## Work to be completed
Identify and reproduce every line holding the string "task".

## Dataset excerpt

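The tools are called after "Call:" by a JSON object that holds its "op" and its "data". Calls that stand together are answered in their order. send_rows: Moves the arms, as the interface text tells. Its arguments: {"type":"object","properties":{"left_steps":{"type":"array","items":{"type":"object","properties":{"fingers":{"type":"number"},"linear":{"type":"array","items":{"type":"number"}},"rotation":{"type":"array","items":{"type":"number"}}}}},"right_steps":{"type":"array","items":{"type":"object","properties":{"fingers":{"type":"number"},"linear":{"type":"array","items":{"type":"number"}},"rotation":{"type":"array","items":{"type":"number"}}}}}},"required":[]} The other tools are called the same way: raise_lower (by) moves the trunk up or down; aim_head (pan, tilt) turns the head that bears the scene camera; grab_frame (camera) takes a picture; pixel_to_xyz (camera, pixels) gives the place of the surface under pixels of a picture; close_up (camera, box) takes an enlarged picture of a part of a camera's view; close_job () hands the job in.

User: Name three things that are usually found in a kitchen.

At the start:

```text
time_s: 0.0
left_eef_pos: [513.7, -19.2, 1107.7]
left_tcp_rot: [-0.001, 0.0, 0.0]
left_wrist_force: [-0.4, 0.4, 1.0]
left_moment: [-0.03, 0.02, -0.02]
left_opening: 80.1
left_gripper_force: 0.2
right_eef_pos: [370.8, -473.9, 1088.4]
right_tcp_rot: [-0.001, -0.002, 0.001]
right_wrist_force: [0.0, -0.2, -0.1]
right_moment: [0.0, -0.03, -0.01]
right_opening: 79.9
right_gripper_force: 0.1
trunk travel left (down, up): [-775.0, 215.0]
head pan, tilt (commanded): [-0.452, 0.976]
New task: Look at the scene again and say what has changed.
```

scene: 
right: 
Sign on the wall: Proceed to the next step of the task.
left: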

## Answer to this problem
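New task: Look at the scene again and say what has changed.
Sign on the wall: Proceed to the next step of the task.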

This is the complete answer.